Data block →
--- begin ---
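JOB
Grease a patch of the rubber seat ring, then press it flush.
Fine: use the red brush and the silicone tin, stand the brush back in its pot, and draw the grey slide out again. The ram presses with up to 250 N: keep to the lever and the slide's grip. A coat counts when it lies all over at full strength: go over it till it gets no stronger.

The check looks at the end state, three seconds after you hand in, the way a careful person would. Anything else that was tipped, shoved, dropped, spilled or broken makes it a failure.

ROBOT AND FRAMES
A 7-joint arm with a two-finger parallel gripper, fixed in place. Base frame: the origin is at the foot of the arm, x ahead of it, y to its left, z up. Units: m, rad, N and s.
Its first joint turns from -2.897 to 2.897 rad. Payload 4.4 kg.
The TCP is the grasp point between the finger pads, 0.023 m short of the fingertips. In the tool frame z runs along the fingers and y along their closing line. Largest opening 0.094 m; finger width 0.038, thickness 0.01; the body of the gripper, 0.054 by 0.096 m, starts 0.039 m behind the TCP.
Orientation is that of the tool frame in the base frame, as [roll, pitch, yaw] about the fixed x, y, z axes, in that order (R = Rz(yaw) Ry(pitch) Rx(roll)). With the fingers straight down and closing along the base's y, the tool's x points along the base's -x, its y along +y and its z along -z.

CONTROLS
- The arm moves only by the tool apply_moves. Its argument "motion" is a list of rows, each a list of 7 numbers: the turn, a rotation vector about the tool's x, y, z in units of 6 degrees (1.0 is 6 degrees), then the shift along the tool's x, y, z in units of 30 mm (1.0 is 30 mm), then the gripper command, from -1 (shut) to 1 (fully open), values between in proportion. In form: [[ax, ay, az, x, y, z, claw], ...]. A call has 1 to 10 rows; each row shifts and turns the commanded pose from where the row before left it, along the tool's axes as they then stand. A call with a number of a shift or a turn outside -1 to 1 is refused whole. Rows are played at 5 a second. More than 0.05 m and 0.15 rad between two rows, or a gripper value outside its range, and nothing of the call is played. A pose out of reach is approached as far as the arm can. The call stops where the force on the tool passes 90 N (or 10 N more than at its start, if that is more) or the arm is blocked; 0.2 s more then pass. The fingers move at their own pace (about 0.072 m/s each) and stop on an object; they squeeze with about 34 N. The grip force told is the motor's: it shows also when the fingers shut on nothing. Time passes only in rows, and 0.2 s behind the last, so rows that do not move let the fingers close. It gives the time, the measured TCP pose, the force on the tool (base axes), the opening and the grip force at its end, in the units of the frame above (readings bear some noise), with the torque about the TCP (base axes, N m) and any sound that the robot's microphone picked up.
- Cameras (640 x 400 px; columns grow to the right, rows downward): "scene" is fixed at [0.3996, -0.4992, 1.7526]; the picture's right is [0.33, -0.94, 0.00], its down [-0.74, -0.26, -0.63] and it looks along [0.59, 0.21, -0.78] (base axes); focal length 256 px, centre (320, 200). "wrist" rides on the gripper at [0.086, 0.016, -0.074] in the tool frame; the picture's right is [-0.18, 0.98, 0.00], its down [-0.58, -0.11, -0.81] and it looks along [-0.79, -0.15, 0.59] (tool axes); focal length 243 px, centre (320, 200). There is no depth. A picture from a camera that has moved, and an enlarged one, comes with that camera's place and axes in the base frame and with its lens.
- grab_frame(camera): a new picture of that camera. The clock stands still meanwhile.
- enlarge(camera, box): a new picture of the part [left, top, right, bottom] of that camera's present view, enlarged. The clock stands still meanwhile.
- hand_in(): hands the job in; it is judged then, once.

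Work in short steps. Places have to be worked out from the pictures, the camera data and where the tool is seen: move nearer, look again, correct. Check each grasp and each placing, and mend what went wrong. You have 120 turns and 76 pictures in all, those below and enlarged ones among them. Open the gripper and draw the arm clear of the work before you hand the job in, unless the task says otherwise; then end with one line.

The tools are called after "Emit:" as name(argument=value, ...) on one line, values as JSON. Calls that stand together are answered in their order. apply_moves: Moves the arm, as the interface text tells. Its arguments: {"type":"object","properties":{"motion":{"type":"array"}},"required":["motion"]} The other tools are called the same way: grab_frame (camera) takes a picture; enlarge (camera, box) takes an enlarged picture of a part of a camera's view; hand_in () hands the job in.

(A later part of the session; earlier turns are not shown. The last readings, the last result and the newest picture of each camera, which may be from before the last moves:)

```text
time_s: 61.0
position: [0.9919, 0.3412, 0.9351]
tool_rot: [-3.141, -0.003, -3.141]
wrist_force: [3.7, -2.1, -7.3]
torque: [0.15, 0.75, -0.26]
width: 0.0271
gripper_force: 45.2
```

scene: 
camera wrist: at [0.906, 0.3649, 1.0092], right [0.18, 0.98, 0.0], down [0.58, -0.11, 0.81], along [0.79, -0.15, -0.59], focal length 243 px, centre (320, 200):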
--- end ---
Task directions → Copy out all of the lines above exactly.

Answer to the problem →
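JOB
Grease a patch of the rubber seat ring, then press it flush.
Fine: use the red brush and the silicone tin, stand the brush back in its pot, and draw the grey slide out again. The ram presses with up to 250 N: keep to the lever and the slide's grip. A coat counts when it lies all over at full strength: go over it till it gets no stronger.

The check looks at the end state, three seconds after you hand in, the way a careful person would. Anything else that was tipped, shoved, dropped, spilled or broken makes it a failure.

ROBOT AND FRAMES
A 7-joint arm with a two-finger parallel gripper, fixed in place. Base frame: the origin is at the foot of the arm, x ahead of it, y to its left, z up. Units: m, rad, N and s.
Its first joint turns from -2.897 to 2.897 rad. Payload 4.4 kg.
The TCP is the grasp point between the finger pads, 0.023 m short of the fingertips. In the tool frame z runs along the fingers and y along their closing line. Largest opening 0.094 m; finger width 0.038, thickness 0.01; the body of the gripper, 0.054 by 0.096 m, starts 0.039 m behind the TCP.
Orientation is that of the tool frame in the base frame, as [roll, pitch, yaw] about the fixed x, y, z axes, in that order (R = Rz(yaw) Ry(pitch) Rx(roll)). With the fingers straight down and closing along the base's y, the tool's x points along the base's -x, its y along +y and its z along -z.

CONTROLS
- The arm moves only by the tool apply_moves. Its argument "motion" is a list of rows, each a list of 7 numbers: the turn, a rotation vector about the tool's x, y, z in units of 6 degrees (1.0 is 6 degrees), then the shift along the tool's x, y, z in units of 30 mm (1.0 is 30 mm), then the gripper command, from -1 (shut) to 1 (fully open), values between in proportion. In form: [[ax, ay, az, x, y, z, claw], ...]. A call has 1 to 10 rows; each row shifts and turns the commanded pose from where the row before left it, along the tool's axes as they then stand. A call with a number of a shift or a turn outside -1 to 1 is refused whole. Rows are played at 5 a second. More than 0.05 m and 0.15 rad between two rows, or a gripper value outside its range, and nothing of the call is played. A pose out of reach is approached as far as the arm can. The call stops where the force on the tool passes 90 N (or 10 N more than at its start, if that is more) or the arm is blocked; 0.2 s more then pass. The fingers move at their own pace (about 0.072 m/s each) and stop on an object; they squeeze with about 34 N. The grip force told is the motor's: it shows also when the fingers shut on nothing. Time passes only in rows, and 0.2 s behind the last, so rows that do not move let the fingers close. It gives the time, the measured TCP pose, the force on the tool (base axes), the opening and the grip force at its end, in the units of the frame above (readings bear some noise), with the torque about the TCP (base axes, N m) and any sound that the robot's microphone picked up.
- Cameras (640 x 400 px; columns grow to the right, rows downward): "scene" is fixed at [0.3996, -0.4992, 1.7526]; the picture's right is [0.33, -0.94, 0.00], its down [-0.74, -0.26, -0.63] and it looks along [0.59, 0.21, -0.78] (base axes); focal length 256 px, centre (320, 200). "wrist" rides on the gripper at [0.086, 0.016, -0.074] in the tool frame; the picture's right is [-0.18, 0.98, 0.00], its down [-0.58, -0.11, -0.81] and it looks along [-0.79, -0.15, 0.59] (tool axes); focal length 243 px, centre (320, 200). There is no depth. A picture from a camera that has moved, and an enlarged one, comes with that camera's place and axes in the base frame and with its lens.
- grab_frame(camera): a new picture of that camera. The clock stands still meanwhile.
- enlarge(camera, box): a new picture of the part [left, top, right, bottom] of that camera's present view, enlarged. The clock stands still meanwhile.
- hand_in(): hands the job in; it is judged then, once.

Work in short steps. Places have to be worked out from the pictures, the camera data and where the tool is seen: move nearer, look again, correct. Check each grasp and each placing, and mend what went wrong. You have 120 turns and 76 pictures in all, those below and enlarged ones among them. Open the gripper and draw the arm clear of the work before you hand the job in, unless the task says otherwise; then end with one line.

The tools are called after "Emit:" as name(argument=value, ...) on one line, values as JSON. Calls that stand together are answered in their order. apply_moves: Moves the arm, as the interface text tells. Its arguments: {"type":"object","properties":{"motion":{"type":"array"}},"required":["motion"]} The other tools are called the same way: grab_frame (camera) takes a picture; enlarge (camera, box) takes an enlarged picture of a part of a camera's view; hand_in () hands the job in.

(A later part of the session; earlier turns are not shown. The last readings, the last result and the newest picture of each camera, which may be from before the last moves:)

```text
time_s: 61.0
position: [0.9919, 0.3412, 0.9351]
tool_rot: [-3.141, -0.003, -3.141]
wrist_force: [3.7, -2.1, -7.3]
torque: [0.15, 0.75, -0.26]
width: 0.0271
gripper_force: 45.2
```

scene: 
camera wrist: at [0.906, 0.3649, 1.0092], right [0.18, 0.98, 0.0], down [0.58, -0.11, 0.81], along [0.79, -0.15, -0.59], focal length 243 px, centre (320, 200):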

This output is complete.